Wednesday, January 14, 2009

NPP cannot be trusted — NDC

The National Democratic Congress (NDC) has said the New Patriotic Party (NPP) cannot be trusted with regard to its overtures to collaborate towards a peaceful elections.
It said the NDC was committed to peace and stability during the elections, however “a party that is busily lying about free education, free healthcare, free bus ride and deliberately shielding its supporters who are breaking the law cannot be trusted”.
Mr Fiifi Kwetey, the Propaganda Secretary of the NDC, stated this at a press conference at the party’s headquarters in Accra on Monday in response to the NPP’s accusation that the NDC was planning to plunge Ghana into chaos to prepare the way for power sharing.
Recently, the National Chairman of the NPP, Mr Peter Mac Manu, called on his NDC colleagues to collaborate with the security agencies to ensure a peaceful elections.
According to Mr Mac Manu, he had written a letter to his colleague in the NDC and was awaiting a reply and possible implementation of the suggestions.
On the alleged preparation by the NDC for power sharing, Mr Kwetey denied the existence of such a move and said the NDC unlike the NPP had over the years proved beyond all reasonable doubt that it was committed to democratic process.
This, he said, was amply demonstrated when the NDC in 2000 presided over a smooth election and handed over peacefully to the NPP.
He said prior to the 2000 elections, the NDC government ensured a complete revision of the 1992 register, introduced transparent ballot boxes and colour photo ID cards, annual opening of the voter register for those who had attained voting age and public display of election results at the constituency and national levels.
He said Ghanaians and the NDC did not need a power sharing government but an end to NPP-rule, which had been characterised by corruption, cocaine trafficking and usaege, rise in crime, deception, broken promises and rise in cost of living.
Mr Kwetey said Prof J.E.A. Mills, the NDC presidential candidate, had no plans in sharing power with his NPP counterpart, Nana Addo Dankwa Akufo-Addo, whose campaign had been marked by deception and empty promises.
He said in all cases of power sharing in Africa, it had been occasioned by the refusal of an incumbent party to accept defeat after it had lost an election and not when an opposition party had been defeated.

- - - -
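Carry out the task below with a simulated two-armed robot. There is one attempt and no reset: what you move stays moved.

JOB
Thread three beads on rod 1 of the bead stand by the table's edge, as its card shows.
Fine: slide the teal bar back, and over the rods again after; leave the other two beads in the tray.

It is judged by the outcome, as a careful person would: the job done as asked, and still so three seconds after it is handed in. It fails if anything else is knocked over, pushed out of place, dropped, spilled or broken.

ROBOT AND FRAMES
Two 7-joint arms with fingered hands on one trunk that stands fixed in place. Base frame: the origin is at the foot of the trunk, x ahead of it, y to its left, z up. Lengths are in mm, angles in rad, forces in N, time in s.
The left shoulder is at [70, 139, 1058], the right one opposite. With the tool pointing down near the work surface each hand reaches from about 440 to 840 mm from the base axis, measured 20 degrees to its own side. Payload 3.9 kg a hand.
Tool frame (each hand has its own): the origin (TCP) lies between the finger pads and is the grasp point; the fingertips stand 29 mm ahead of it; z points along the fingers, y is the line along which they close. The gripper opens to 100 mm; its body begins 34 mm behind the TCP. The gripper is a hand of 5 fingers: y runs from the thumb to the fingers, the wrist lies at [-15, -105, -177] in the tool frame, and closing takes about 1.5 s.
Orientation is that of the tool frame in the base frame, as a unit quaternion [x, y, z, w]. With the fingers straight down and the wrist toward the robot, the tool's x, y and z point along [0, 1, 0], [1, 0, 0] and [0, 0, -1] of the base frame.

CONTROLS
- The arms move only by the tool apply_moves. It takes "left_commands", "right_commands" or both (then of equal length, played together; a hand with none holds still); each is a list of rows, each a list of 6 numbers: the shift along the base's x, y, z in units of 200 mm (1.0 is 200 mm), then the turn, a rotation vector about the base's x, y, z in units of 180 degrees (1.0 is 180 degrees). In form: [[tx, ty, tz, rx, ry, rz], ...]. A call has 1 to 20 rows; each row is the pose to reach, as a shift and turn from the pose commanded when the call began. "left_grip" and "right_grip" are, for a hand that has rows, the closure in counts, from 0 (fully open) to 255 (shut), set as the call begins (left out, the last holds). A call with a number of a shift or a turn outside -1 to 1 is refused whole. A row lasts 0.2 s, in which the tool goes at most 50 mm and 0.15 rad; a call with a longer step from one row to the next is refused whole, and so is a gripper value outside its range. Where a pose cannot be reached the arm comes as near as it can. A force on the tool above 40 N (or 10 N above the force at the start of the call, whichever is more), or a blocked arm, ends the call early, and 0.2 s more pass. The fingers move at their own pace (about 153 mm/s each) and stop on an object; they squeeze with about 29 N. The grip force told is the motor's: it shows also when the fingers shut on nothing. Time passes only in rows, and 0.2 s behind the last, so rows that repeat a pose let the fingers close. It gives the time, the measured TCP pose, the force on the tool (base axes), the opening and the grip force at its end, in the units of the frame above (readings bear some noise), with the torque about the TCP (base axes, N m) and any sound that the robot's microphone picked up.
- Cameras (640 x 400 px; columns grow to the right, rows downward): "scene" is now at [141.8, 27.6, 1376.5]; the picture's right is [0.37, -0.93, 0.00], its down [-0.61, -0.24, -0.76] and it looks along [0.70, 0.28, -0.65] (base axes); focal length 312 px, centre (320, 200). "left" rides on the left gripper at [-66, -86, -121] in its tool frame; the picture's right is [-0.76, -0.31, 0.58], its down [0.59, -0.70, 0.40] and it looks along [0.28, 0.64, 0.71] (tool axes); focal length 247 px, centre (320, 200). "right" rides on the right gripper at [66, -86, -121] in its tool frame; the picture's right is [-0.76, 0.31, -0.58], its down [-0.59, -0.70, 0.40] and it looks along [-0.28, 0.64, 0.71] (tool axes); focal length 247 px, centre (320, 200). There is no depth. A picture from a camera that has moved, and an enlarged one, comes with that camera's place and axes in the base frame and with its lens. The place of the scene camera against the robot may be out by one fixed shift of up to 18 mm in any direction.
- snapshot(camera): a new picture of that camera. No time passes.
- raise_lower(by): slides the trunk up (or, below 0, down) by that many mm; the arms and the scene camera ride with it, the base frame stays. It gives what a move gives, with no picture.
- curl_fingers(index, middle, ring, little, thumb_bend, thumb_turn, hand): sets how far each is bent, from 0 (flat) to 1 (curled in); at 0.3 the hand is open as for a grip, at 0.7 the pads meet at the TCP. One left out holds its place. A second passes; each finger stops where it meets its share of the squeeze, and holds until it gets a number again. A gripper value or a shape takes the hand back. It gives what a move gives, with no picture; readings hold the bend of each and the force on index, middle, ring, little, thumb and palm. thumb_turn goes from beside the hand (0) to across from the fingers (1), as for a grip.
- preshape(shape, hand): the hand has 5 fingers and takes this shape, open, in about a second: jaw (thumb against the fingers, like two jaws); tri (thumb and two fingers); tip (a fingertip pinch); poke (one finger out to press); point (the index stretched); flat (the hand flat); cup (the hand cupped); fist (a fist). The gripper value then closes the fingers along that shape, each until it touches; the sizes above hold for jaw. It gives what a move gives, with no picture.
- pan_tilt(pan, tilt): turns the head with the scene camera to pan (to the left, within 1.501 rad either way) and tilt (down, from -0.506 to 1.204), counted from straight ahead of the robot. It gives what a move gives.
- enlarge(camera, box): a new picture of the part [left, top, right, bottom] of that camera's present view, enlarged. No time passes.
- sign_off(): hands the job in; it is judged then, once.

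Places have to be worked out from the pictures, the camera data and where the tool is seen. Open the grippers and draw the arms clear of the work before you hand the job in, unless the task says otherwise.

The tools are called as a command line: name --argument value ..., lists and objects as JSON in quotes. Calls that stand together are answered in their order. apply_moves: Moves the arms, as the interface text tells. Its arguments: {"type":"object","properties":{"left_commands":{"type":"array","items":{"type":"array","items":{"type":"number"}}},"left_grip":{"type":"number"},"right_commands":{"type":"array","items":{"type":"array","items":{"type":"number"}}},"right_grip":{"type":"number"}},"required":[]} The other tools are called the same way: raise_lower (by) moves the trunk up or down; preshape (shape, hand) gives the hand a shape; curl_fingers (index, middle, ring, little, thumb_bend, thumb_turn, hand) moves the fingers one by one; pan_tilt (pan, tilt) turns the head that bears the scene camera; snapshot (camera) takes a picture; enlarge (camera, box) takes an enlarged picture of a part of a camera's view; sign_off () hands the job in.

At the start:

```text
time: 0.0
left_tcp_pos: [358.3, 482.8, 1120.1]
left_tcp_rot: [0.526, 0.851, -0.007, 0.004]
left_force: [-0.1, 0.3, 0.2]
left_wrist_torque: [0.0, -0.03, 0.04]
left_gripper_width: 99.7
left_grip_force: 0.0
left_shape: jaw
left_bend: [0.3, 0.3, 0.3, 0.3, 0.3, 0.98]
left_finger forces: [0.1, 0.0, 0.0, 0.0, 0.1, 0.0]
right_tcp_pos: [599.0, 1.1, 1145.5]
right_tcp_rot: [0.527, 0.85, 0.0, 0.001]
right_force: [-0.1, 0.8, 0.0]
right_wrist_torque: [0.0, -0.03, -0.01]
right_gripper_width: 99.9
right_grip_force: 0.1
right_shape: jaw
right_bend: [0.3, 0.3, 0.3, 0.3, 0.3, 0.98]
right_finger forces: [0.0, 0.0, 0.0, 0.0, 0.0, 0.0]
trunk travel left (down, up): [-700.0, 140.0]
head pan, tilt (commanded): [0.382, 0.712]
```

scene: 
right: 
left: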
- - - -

He explained that the NDC’s Director of International Affairs, Mr Kofi Attoh, who was being accused of going to Kenya to learn the power sharing deal, was indeed in Kenya but at the behest of the Frederich Erbert Foundation as a resource person at an international seminar.
Mr Kwetey said it was the NPP that called for power sharing during a meeting after the 2000 election moderated by the Christian Council whose secretary outlined the NPP’s demands to include 50 per cent of all parliamentary seats and 40 per cent of executive positions.
He said it was ironic that the NPP would call the NDC violent because the NPP and its antecedent had been violent to the extent of throwing bombs to destabilise the country during Kwame Nkrumah’s regime.
He said their presidential primaries to the election of their parliamentary aspirants had been full of bloody incidents and later extended to supporters of the NDC.